L'UNEDIC, dans le cadre des conventions de coopération, verse l'équivalent des indemnités de chômage à une entreprise qui a recruté une personne indemnisée plus de huit mois. Est-ce son rôle ?

L'UNEDIC gère un régime dont les principes sont fondés sur ceux de l'assurance. Un assureur cherche à réduire le risque à couvrir pour limiter ses dépenses soit par des mesures préventives, soit par des actions curatives.

La prévention du risque de privation d'emploi ou la lutte contre ce risque font donc nécessairement partie des préoccupations des gestionnaires du régime d'assurance chômage.

Dans ce cadre et à titre expérimental, le patronat et trois organisations syndicales représentatives des salariés ont signé le 8 juin 1994 un accord créant les « conventions de coopération de l'assurance chômage ». L'existence de ce dispositif a été consacrée juridiquement par le législateur par une loi du 4 février 1995. La convention de coopération constitue le support d'une aide à l'embauche accordée à une entreprise pour le recrutement d'un allocataire de l'assurance chômage indemnisé depuis plus de huit mois. Il s'agit de faire en sorte que des personnes dont les recherches d'emploi n'ont pu aboutir ne connaissent pas le chômage de longue durée. L'aide consiste à attribuer à l'entreprise l'équivalent des allocations dont l'intéressé aurait pu bénéficier durant douze mois.

Les conventions de coopération sont-elles efficaces pour l'emploi ? Quelles sont les catégories qui en ont le plus profité ?

Il est encore trop tôt pour apprécier l'impact des conventions de coopération sur l'emploi. Il s'agit, je le rappelle d'un dispositif expérimental. Ce que l'on peut indiquer, pour l'instant, c'est que cette mesure après quelques difficultés de mise en place connaît un réel succès. On enregistre maintenant près de deux mille embauches par mois au titre des conventions de coopérations, la majorité étant effectuée dans le secteur tertiaire.

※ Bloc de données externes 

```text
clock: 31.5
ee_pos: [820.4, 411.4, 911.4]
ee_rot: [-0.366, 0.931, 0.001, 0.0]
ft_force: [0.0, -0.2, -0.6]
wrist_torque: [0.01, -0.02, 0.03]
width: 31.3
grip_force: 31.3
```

Et quel type d'entreprise ? N'y a-t-il pas des effets d'aubaine ?

Les entreprises qui recourent le plus aux conventions de coopération sont les entreprises de moins de cinquante salariés (plus de 85 %), ce qui est cohérent puisque ce sont dans les PME que s'effectuent le plus grand nombre de créations d'emploi.

Certes, comme pour les autres dispositifs, les embauches réalisées au titre des conventions de coopération n'échappent certainement pas à l'effet d'aubaine. Il est difficile aujourd'hui d'en mesurer l'ampleur.

Le fonds paritaire pour l'emploi finance des préretraites. Est-ce le rôle de l'assurance chômage de financer des personnes qui ne sont plus disponibles pour travailler alors même qu'elle se montre si sévère pour les personnes n'ayant plus qu'un pied dans le salariat ?

Vous faites référence au Fonds paritaire d'intervention en faveur de l'emploi que les partenaires sociaux ont unanimement mis en place pour un accord du 6 septembre 1995 et qui a fait l'objet d'une loi du 21 février 1996. Cet accord a institué un dispositif de cessation anticipée en contrepartie d'embauche. Il ne s'agit donc pas simplement de la mise en place d'une nouvelle préretraite. L'orientation est autre : l'objet de l'accord est de permettre l'embauche de demandeurs d'emploi en remplacement de salariés qui cessent leur activité pour se mettre en préretraite.

Comme les conventions de coopération, ce dispositif fait partie des mesures d'activation des dépenses du régime d'assurance chômage destinées au développement de l'emploi.

L'UNEDIC refuse d'indemniser les demandeurs d'emploi qui ont une activité bénévole. Est-ce normal ?

Cela est absolument faux. Seul l'exercice d'une activité professionnelle a une incidence sur les droits aux allocations d'assurance chômage. La question porte toutefois sur la notion d'activité professionnelle. Il n'existe pas de définition légale on peut néanmoins retenir si on se réfère à la jurisprudence et à la doctrine qu'il s'agit de l'activité habituelle exercée dans le but de se procurer des ressources pour subvenir à des besoins vitaux. Dès lors que l'activité ne répond pas à ces critères elle n'est pas considérée comme professionnelle. Deux exceptions toutefois sont à signaler : une activité exercée pour le compte de l'ancien employeur d'un salarié n'est pas considérée comme bénévole même si elle n'est pas rémunérée. Il est aisé d'en comprendre les raisons. Cette tolérance pourrait conduire à faire financer par l'assurance chômage des périodes de travail qui en réalité ont un caractère professionnel. L'autre exception concerne les activités assurées à titre gratuit dans des associations alors qu'elles correspondent à des emplois qui pourraient normalement être tenus (en raison de leur importance et de leur professionnalité) par des salariés. Dans cette hypothèse le caractère bénévole peut être mis en doute.

Sous ces réserves, le régime d'assurance chômage ne met aucun obstacle à l'exercice d'activités bénévoles. Ces dernières constituent, en effet, un moyen pour les demandeurs d'emploi de sortir de l'isolement, de tisser des contacts, ce qui ne peut que les soutenir dans leurs actions d'insertion ou de réinsertion.